PROVIDED MATERIAL
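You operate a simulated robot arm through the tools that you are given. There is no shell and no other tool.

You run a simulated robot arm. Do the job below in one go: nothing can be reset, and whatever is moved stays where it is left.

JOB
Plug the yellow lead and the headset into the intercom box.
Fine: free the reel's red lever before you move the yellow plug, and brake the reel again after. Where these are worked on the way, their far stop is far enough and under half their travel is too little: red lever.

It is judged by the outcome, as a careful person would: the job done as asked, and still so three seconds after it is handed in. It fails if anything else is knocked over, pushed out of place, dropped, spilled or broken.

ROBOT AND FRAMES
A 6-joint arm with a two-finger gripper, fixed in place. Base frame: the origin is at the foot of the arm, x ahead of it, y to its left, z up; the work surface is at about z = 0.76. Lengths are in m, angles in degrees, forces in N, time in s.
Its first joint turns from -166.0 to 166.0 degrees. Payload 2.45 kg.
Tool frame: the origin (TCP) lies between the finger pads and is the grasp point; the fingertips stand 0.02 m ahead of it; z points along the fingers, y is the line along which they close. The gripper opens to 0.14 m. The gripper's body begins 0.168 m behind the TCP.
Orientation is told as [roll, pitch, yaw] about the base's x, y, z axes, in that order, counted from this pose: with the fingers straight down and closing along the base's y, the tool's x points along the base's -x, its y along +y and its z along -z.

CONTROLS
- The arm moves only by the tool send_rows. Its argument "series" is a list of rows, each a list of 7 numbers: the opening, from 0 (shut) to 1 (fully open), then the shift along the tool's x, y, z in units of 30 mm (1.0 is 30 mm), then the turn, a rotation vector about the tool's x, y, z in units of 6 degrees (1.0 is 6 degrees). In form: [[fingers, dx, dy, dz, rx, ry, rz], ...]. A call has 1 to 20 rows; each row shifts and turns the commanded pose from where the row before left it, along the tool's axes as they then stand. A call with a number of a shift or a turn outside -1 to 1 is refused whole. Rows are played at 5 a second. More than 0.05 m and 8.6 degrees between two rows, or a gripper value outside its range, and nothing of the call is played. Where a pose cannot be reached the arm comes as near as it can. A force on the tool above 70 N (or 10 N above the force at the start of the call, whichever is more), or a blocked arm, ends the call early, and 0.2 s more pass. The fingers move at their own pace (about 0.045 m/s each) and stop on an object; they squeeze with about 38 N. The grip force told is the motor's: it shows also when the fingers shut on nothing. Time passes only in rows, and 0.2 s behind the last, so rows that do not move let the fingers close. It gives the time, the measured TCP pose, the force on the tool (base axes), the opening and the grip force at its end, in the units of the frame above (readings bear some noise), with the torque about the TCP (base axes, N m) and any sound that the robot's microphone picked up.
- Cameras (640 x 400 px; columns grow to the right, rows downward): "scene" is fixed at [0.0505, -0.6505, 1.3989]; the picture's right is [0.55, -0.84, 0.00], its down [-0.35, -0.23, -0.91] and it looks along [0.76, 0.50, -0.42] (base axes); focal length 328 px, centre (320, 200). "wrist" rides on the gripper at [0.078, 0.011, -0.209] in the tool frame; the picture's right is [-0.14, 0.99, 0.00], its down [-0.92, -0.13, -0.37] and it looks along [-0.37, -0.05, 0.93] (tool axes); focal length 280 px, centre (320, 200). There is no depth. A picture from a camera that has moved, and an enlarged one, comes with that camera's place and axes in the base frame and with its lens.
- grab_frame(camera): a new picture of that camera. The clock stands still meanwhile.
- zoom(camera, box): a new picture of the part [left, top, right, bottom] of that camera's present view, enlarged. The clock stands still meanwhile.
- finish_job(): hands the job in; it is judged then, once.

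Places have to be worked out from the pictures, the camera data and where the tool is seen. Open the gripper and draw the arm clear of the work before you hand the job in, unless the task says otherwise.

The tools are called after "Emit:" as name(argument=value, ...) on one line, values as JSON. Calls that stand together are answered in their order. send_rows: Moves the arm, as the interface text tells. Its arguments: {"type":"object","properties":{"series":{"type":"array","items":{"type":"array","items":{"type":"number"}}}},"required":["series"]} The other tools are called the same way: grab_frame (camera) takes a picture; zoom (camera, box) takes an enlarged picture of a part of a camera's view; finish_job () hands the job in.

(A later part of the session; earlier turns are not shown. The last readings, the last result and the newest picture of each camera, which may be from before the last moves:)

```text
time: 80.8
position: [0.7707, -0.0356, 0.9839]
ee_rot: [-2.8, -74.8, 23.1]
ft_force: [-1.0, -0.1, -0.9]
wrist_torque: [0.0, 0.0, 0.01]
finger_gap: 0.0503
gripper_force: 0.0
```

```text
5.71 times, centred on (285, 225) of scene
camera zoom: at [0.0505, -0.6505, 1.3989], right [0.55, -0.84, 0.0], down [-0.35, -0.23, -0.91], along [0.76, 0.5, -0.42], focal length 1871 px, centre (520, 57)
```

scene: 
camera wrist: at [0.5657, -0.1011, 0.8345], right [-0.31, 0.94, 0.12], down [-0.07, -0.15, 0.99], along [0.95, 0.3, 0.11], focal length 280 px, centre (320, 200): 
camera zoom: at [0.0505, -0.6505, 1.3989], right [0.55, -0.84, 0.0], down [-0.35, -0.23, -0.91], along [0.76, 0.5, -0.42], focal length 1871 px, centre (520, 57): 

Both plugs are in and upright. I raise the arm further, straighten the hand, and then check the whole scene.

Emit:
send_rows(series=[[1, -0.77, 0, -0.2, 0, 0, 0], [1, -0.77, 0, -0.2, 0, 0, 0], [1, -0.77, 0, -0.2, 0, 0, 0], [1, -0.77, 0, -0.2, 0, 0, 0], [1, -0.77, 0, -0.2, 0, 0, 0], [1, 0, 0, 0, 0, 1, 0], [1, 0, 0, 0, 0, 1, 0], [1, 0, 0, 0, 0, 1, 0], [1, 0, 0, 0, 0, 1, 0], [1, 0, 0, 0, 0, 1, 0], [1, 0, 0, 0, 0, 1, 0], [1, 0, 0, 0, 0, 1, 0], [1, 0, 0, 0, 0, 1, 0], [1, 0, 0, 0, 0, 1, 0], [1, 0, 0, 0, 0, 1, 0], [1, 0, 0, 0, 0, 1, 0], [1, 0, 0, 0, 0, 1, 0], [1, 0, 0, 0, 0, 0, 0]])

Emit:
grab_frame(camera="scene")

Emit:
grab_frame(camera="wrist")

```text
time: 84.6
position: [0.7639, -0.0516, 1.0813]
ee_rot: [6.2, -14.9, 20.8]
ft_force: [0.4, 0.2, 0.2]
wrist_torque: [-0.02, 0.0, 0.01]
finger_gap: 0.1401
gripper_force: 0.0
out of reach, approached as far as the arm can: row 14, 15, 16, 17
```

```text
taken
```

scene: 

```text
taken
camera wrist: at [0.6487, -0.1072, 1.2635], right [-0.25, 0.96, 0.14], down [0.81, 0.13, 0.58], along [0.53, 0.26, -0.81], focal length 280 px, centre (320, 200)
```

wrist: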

SOURCE
Educando en prevención. Hablemos del suicidio

Educating in prevention. Let´s talk about suicide

1 Universidad del País Vasco. Departamento de Neurociencias. Servicio Vasco de Salud. jon.garciaormaza@osakidetza.eus


Resumen:

A pesar del importante problema de salud pública que supone el suicidio, existe aún una tendencia general a silenciar su incidencia y nos resistimos a abordar sus factores de riesgo, desencadenantes y repercusiones. El suicidio en población infantil, aunque menos frecuente que el de otros grupos etarios, existe, y su abordaje exige una reflexión acerca de la pertinencia de introducir a esta población en los conceptos de la muerte en general y del suicidio en particular. El autor del artículo defiende la introducción de estos aspectos en una educación de los menores de edad orientada a aumentar la resiliencia, habida cuenta del efecto preventivo que la promoción de la salud y el aprendizaje de habilidades y estrategias de afrontamiento pueden tener en sujetos vulnerables.

Palabras clave: suicidio; infancia; prevención; cultura

Abstract:

Suicide is a public health problem but there is still a tendency to silence its incidence, risk factors and repercussions. Suicide in children, although less frequent, exists, and its approach requires a reflection on the relevance of introducing the concepts of death and suicide in this population. The author defends the introduction of these aspects within a resilience-oriented education, given the preventive effect that promotion of health and learning of coping skills can have on vulnerable children.

SHORT EXERCISE
Extend the source, starting right after its last sentence.

THE RESULT
Keywords: suicide; childhood; prevention; culture

La realidad del suicidio

El suicidio comprende la acción y el efecto de quitarse voluntariamente la vida. Suicidio proviene, a semejanza de homicidio (accidentes, homicidios y suicidios son considerados muertes violentas), de la suma de las raíces latinas sui, que significa ‘a sí mismo’, y caedĕre, que significa ‘matar’ (Dorland, 1997). A diferencia de lo que cabe esperar de una muerte voluntaria serena, las personas que ponen fin a su vida mediante el suicidio tienden a tomar semejante decisión padeciendo un sufrimiento psíquico insoportable. Edwin Shneidman denominó a este sufrimiento como dolor psíquico (Shneidman, 1993). Para Shneidman, el estado cognitivo habitual del suicida es el de constricción cognitiva. Este aturdimiento cognitivo es para el mencionado autor una especie de “intoxicación”, y hace pensar y actuar a la víctima como si la muerte autoinfligida fuera la única salida o solución al dolor psíquico insoportable que siente (Leenaars, 2017, pp. 41-42).

En el mundo, más de 800.000 personas mueren por suicidio cada año, con unas tasas anuales de 8 por cada 100.000 mujeres y 15 por cada 100.000 hombres (Sinyor, Tseb y Pirkis, 2017). El suicidio representa la decimoquinta causa de muerte a nivel mundial, pero es la segunda en la población adolescente (Organización Mundial de la Salud, 2017). La Organización Mundial de la Salud considera una prioridad en salud pública la prevención del suicidio y la intervención sobre él, máxime cuando los estudios epidemiológicos contribuyen a comprender y, por lo tanto, a prevenir muchas de estas muertes (Organización Mundial de la Salud, 2014).

Aunque el método de suicidio condiciona la probabilidad de un resultado fatal (mortal o letal), los conocimientos en torno a su elección son escasos. Cuanto menos tiempo requiere un método de suicidio para provocar la muerte y cuanto más difícil e inaccesible resultan el rescate y el tratamiento, si es que existen, más letal se torna el método en cuestión (Värnik et al., 2008).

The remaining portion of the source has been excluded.